--- begin Material ---
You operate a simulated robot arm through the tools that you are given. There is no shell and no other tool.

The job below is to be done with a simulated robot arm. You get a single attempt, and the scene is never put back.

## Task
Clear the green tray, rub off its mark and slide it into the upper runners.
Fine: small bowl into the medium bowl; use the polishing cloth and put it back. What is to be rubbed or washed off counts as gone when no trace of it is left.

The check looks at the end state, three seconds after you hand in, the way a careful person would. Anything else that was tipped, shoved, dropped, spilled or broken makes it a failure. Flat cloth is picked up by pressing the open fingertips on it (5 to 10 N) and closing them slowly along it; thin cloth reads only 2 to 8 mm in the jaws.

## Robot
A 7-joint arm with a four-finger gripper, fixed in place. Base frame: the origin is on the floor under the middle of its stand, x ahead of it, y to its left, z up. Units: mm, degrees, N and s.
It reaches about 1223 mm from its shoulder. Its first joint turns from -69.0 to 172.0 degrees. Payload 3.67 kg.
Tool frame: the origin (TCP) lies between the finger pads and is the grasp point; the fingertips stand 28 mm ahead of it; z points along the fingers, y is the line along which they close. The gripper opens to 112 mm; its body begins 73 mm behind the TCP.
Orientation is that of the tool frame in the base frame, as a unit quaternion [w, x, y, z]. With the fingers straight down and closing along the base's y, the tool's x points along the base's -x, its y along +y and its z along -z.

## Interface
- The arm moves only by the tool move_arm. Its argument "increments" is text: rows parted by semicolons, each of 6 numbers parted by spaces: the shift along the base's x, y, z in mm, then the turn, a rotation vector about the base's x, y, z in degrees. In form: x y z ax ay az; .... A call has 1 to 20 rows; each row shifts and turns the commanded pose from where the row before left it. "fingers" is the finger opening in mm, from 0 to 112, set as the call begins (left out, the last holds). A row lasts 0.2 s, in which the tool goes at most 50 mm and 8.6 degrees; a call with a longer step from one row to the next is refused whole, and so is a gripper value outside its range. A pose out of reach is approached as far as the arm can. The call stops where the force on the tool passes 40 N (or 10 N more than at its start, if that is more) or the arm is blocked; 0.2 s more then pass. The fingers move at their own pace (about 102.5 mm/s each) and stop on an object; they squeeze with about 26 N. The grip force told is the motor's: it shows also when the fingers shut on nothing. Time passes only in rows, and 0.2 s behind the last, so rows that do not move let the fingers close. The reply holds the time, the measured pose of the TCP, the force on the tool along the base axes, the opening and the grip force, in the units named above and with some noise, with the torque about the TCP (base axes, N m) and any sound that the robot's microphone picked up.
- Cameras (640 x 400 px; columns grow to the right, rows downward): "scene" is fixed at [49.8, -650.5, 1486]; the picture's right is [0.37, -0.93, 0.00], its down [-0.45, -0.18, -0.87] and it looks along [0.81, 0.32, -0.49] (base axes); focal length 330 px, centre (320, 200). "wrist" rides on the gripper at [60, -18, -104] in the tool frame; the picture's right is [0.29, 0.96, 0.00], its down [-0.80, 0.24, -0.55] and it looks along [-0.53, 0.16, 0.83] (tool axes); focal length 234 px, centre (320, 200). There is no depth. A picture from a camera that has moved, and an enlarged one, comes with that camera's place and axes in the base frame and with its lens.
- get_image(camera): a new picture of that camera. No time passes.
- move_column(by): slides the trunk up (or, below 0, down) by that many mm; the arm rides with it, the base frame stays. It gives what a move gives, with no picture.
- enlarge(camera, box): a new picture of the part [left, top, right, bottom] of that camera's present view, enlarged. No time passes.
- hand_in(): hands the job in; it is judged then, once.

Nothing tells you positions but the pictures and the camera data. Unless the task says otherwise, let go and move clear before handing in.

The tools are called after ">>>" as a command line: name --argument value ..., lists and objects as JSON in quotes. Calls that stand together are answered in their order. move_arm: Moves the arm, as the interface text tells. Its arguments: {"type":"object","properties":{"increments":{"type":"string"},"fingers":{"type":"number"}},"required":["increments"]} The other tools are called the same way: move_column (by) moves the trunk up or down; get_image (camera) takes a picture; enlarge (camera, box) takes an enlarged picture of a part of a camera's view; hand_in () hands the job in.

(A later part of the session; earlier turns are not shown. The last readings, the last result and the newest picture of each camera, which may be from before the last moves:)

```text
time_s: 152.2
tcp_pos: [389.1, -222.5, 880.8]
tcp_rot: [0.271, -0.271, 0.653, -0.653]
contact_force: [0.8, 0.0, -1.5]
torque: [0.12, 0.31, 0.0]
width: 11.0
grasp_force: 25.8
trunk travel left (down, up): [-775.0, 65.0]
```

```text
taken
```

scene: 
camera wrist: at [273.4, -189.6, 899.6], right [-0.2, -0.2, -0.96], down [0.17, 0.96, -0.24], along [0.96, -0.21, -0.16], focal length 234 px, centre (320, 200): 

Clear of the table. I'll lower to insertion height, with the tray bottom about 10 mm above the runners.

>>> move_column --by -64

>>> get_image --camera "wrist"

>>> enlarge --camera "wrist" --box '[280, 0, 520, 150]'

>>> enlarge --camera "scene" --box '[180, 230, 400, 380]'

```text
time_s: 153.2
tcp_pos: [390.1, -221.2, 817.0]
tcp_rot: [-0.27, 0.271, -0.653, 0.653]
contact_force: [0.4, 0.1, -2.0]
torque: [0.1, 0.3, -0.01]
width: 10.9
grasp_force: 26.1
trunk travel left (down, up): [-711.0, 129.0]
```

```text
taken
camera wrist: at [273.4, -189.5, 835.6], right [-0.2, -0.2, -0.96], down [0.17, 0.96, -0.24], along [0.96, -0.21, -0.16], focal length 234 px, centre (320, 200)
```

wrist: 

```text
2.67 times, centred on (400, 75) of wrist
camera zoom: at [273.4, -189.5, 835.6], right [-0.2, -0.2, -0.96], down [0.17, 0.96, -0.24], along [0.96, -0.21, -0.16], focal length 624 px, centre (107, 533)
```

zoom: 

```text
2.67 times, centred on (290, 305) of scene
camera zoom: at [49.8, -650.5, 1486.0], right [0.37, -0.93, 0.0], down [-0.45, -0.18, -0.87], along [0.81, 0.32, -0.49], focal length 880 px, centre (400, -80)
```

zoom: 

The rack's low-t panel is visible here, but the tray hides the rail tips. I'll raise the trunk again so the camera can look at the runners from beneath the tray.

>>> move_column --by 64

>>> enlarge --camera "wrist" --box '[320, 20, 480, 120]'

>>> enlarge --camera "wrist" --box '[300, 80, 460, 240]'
--- end Material ---
▸ **Description of the task**:
Write the data from above out again, exactly.

▸ **Task answer**:
You operate a simulated robot arm through the tools that you are given. There is no shell and no other tool.

The job below is to be done with a simulated robot arm. You get a single attempt, and the scene is never put back.

## Task
Clear the green tray, rub off its mark and slide it into the upper runners.
Fine: small bowl into the medium bowl; use the polishing cloth and put it back. What is to be rubbed or washed off counts as gone when no trace of it is left.

The check looks at the end state, three seconds after you hand in, the way a careful person would. Anything else that was tipped, shoved, dropped, spilled or broken makes it a failure. Flat cloth is picked up by pressing the open fingertips on it (5 to 10 N) and closing them slowly along it; thin cloth reads only 2 to 8 mm in the jaws.

## Robot
A 7-joint arm with a four-finger gripper, fixed in place. Base frame: the origin is on the floor under the middle of its stand, x ahead of it, y to its left, z up. Units: mm, degrees, N and s.
It reaches about 1223 mm from its shoulder. Its first joint turns from -69.0 to 172.0 degrees. Payload 3.67 kg.
Tool frame: the origin (TCP) lies between the finger pads and is the grasp point; the fingertips stand 28 mm ahead of it; z points along the fingers, y is the line along which they close. The gripper opens to 112 mm; its body begins 73 mm behind the TCP.
Orientation is that of the tool frame in the base frame, as a unit quaternion [w, x, y, z]. With the fingers straight down and closing along the base's y, the tool's x points along the base's -x, its y along +y and its z along -z.

## Interface
- The arm moves only by the tool move_arm. Its argument "increments" is text: rows parted by semicolons, each of 6 numbers parted by spaces: the shift along the base's x, y, z in mm, then the turn, a rotation vector about the base's x, y, z in degrees. In form: x y z ax ay az; .... A call has 1 to 20 rows; each row shifts and turns the commanded pose from where the row before left it. "fingers" is the finger opening in mm, from 0 to 112, set as the call begins (left out, the last holds). A row lasts 0.2 s, in which the tool goes at most 50 mm and 8.6 degrees; a call with a longer step from one row to the next is refused whole, and so is a gripper value outside its range. A pose out of reach is approached as far as the arm can. The call stops where the force on the tool passes 40 N (or 10 N more than at its start, if that is more) or the arm is blocked; 0.2 s more then pass. The fingers move at their own pace (about 102.5 mm/s each) and stop on an object; they squeeze with about 26 N. The grip force told is the motor's: it shows also when the fingers shut on nothing. Time passes only in rows, and 0.2 s behind the last, so rows that do not move let the fingers close. The reply holds the time, the measured pose of the TCP, the force on the tool along the base axes, the opening and the grip force, in the units named above and with some noise, with the torque about the TCP (base axes, N m) and any sound that the robot's microphone picked up.
- Cameras (640 x 400 px; columns grow to the right, rows downward): "scene" is fixed at [49.8, -650.5, 1486]; the picture's right is [0.37, -0.93, 0.00], its down [-0.45, -0.18, -0.87] and it looks along [0.81, 0.32, -0.49] (base axes); focal length 330 px, centre (320, 200). "wrist" rides on the gripper at [60, -18, -104] in the tool frame; the picture's right is [0.29, 0.96, 0.00], its down [-0.80, 0.24, -0.55] and it looks along [-0.53, 0.16, 0.83] (tool axes); focal length 234 px, centre (320, 200). There is no depth. A picture from a camera that has moved, and an enlarged one, comes with that camera's place and axes in the base frame and with its lens.
- get_image(camera): a new picture of that camera. No time passes.
- move_column(by): slides the trunk up (or, below 0, down) by that many mm; the arm rides with it, the base frame stays. It gives what a move gives, with no picture.
- enlarge(camera, box): a new picture of the part [left, top, right, bottom] of that camera's present view, enlarged. No time passes.
- hand_in(): hands the job in; it is judged then, once.

Nothing tells you positions but the pictures and the camera data. Unless the task says otherwise, let go and move clear before handing in.

The tools are called after ">>>" as a command line: name --argument value ..., lists and objects as JSON in quotes. Calls that stand together are answered in their order. move_arm: Moves the arm, as the interface text tells. Its arguments: {"type":"object","properties":{"increments":{"type":"string"},"fingers":{"type":"number"}},"required":["increments"]} The other tools are called the same way: move_column (by) moves the trunk up or down; get_image (camera) takes a picture; enlarge (camera, box) takes an enlarged picture of a part of a camera's view; hand_in () hands the job in.

(A later part of the session; earlier turns are not shown. The last readings, the last result and the newest picture of each camera, which may be from before the last moves:)

```text
time_s: 152.2
tcp_pos: [389.1, -222.5, 880.8]
tcp_rot: [0.271, -0.271, 0.653, -0.653]
contact_force: [0.8, 0.0, -1.5]
torque: [0.12, 0.31, 0.0]
width: 11.0
grasp_force: 25.8
trunk travel left (down, up): [-775.0, 65.0]
```

```text
taken
```

scene: 
camera wrist: at [273.4, -189.6, 899.6], right [-0.2, -0.2, -0.96], down [0.17, 0.96, -0.24], along [0.96, -0.21, -0.16], focal length 234 px, centre (320, 200): 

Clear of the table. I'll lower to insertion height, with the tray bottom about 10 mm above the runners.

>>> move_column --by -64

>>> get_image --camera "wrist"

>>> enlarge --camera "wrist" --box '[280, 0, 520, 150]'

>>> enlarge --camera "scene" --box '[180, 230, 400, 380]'

```text
time_s: 153.2
tcp_pos: [390.1, -221.2, 817.0]
tcp_rot: [-0.27, 0.271, -0.653, 0.653]
contact_force: [0.4, 0.1, -2.0]
torque: [0.1, 0.3, -0.01]
width: 10.9
grasp_force: 26.1
trunk travel left (down, up): [-711.0, 129.0]
```

```text
taken
camera wrist: at [273.4, -189.5, 835.6], right [-0.2, -0.2, -0.96], down [0.17, 0.96, -0.24], along [0.96, -0.21, -0.16], focal length 234 px, centre (320, 200)
```

wrist: 

```text
2.67 times, centred on (400, 75) of wrist
camera zoom: at [273.4, -189.5, 835.6], right [-0.2, -0.2, -0.96], down [0.17, 0.96, -0.24], along [0.96, -0.21, -0.16], focal length 624 px, centre (107, 533)
```

zoom: 

```text
2.67 times, centred on (290, 305) of scene
camera zoom: at [49.8, -650.5, 1486.0], right [0.37, -0.93, 0.0], down [-0.45, -0.18, -0.87], along [0.81, 0.32, -0.49], focal length 880 px, centre (400, -80)
```

zoom: 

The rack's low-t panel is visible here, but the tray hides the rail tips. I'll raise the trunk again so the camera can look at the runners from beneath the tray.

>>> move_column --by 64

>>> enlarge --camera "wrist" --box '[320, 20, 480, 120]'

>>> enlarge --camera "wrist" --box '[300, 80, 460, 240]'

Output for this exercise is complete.